■ WRITTEN REQUEST ■
Output all of the data below exactly as given.

═════ MATERIAL

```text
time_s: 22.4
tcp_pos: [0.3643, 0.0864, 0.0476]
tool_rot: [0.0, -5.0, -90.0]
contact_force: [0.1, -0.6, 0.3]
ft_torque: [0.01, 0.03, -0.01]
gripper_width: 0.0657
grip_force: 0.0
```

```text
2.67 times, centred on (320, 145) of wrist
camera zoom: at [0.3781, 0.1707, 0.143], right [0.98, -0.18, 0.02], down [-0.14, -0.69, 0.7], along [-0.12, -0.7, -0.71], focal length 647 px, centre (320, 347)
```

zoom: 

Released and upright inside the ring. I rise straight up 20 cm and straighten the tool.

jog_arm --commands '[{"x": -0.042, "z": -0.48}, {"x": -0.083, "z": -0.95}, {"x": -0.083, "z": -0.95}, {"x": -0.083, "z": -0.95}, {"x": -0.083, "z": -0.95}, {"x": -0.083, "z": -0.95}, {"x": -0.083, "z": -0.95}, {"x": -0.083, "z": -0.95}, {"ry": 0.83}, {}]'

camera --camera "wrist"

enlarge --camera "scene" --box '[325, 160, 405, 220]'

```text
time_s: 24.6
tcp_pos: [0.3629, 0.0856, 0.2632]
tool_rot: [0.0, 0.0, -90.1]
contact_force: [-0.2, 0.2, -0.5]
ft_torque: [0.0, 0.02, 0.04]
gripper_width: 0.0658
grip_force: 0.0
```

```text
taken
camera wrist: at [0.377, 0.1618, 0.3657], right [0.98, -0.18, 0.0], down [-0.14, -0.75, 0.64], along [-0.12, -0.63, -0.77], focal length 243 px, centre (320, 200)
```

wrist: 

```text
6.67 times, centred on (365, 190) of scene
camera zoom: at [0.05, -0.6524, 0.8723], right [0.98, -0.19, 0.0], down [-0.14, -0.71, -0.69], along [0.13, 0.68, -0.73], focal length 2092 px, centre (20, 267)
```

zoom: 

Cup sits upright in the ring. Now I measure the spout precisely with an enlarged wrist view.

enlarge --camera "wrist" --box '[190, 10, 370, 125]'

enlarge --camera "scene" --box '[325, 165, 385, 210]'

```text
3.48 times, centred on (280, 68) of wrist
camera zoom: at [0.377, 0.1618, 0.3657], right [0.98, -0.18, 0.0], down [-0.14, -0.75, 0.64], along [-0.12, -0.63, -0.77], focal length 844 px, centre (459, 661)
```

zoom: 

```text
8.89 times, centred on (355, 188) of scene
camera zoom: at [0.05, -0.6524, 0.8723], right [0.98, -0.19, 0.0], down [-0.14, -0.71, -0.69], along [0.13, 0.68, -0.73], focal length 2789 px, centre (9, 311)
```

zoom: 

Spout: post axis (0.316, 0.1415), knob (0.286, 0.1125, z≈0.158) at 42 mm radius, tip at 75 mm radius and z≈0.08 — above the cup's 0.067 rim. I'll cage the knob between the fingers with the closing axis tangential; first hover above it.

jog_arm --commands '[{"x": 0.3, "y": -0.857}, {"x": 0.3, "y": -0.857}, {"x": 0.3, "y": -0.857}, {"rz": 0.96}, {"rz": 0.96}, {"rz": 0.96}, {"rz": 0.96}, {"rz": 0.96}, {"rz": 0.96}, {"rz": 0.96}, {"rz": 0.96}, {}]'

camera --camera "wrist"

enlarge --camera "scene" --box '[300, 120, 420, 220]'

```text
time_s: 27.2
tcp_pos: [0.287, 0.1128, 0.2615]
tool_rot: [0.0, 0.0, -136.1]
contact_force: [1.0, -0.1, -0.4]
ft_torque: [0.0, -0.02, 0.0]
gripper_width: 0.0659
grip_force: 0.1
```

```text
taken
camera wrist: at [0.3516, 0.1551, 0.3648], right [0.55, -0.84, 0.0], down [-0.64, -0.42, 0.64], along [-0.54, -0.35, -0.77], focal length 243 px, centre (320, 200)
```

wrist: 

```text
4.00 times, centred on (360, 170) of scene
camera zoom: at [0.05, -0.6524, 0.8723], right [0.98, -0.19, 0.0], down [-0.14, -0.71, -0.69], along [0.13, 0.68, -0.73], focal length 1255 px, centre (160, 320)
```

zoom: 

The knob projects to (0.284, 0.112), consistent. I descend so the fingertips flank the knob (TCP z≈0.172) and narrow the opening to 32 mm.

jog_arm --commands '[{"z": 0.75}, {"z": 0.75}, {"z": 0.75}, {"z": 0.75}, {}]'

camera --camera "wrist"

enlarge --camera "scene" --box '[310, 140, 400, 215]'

══════════

■ WORKED SOLUTION ■
```text
time_s: 22.4
tcp_pos: [0.3643, 0.0864, 0.0476]
tool_rot: [0.0, -5.0, -90.0]
contact_force: [0.1, -0.6, 0.3]
ft_torque: [0.01, 0.03, -0.01]
gripper_width: 0.0657
grip_force: 0.0
```

```text
2.67 times, centred on (320, 145) of wrist
camera zoom: at [0.3781, 0.1707, 0.143], right [0.98, -0.18, 0.02], down [-0.14, -0.69, 0.7], along [-0.12, -0.7, -0.71], focal length 647 px, centre (320, 347)
```

zoom: 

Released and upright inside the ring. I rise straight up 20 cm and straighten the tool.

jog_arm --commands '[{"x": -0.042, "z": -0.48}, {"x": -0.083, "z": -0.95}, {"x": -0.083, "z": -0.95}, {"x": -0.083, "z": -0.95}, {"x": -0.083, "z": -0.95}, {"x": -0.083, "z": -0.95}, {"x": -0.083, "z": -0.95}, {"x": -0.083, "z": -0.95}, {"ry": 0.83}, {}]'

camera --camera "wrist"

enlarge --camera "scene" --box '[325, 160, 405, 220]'

```text
time_s: 24.6
tcp_pos: [0.3629, 0.0856, 0.2632]
tool_rot: [0.0, 0.0, -90.1]
contact_force: [-0.2, 0.2, -0.5]
ft_torque: [0.0, 0.02, 0.04]
gripper_width: 0.0658
grip_force: 0.0
```

```text
taken
camera wrist: at [0.377, 0.1618, 0.3657], right [0.98, -0.18, 0.0], down [-0.14, -0.75, 0.64], along [-0.12, -0.63, -0.77], focal length 243 px, centre (320, 200)
```

wrist: 

```text
6.67 times, centred on (365, 190) of scene
camera zoom: at [0.05, -0.6524, 0.8723], right [0.98, -0.19, 0.0], down [-0.14, -0.71, -0.69], along [0.13, 0.68, -0.73], focal length 2092 px, centre (20, 267)
```

zoom: 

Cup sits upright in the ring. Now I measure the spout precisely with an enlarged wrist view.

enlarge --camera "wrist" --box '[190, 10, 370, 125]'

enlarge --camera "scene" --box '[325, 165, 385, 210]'

```text
3.48 times, centred on (280, 68) of wrist
camera zoom: at [0.377, 0.1618, 0.3657], right [0.98, -0.18, 0.0], down [-0.14, -0.75, 0.64], along [-0.12, -0.63, -0.77], focal length 844 px, centre (459, 661)
```

zoom: 

```text
8.89 times, centred on (355, 188) of scene
camera zoom: at [0.05, -0.6524, 0.8723], right [0.98, -0.19, 0.0], down [-0.14, -0.71, -0.69], along [0.13, 0.68, -0.73], focal length 2789 px, centre (9, 311)
```

zoom: 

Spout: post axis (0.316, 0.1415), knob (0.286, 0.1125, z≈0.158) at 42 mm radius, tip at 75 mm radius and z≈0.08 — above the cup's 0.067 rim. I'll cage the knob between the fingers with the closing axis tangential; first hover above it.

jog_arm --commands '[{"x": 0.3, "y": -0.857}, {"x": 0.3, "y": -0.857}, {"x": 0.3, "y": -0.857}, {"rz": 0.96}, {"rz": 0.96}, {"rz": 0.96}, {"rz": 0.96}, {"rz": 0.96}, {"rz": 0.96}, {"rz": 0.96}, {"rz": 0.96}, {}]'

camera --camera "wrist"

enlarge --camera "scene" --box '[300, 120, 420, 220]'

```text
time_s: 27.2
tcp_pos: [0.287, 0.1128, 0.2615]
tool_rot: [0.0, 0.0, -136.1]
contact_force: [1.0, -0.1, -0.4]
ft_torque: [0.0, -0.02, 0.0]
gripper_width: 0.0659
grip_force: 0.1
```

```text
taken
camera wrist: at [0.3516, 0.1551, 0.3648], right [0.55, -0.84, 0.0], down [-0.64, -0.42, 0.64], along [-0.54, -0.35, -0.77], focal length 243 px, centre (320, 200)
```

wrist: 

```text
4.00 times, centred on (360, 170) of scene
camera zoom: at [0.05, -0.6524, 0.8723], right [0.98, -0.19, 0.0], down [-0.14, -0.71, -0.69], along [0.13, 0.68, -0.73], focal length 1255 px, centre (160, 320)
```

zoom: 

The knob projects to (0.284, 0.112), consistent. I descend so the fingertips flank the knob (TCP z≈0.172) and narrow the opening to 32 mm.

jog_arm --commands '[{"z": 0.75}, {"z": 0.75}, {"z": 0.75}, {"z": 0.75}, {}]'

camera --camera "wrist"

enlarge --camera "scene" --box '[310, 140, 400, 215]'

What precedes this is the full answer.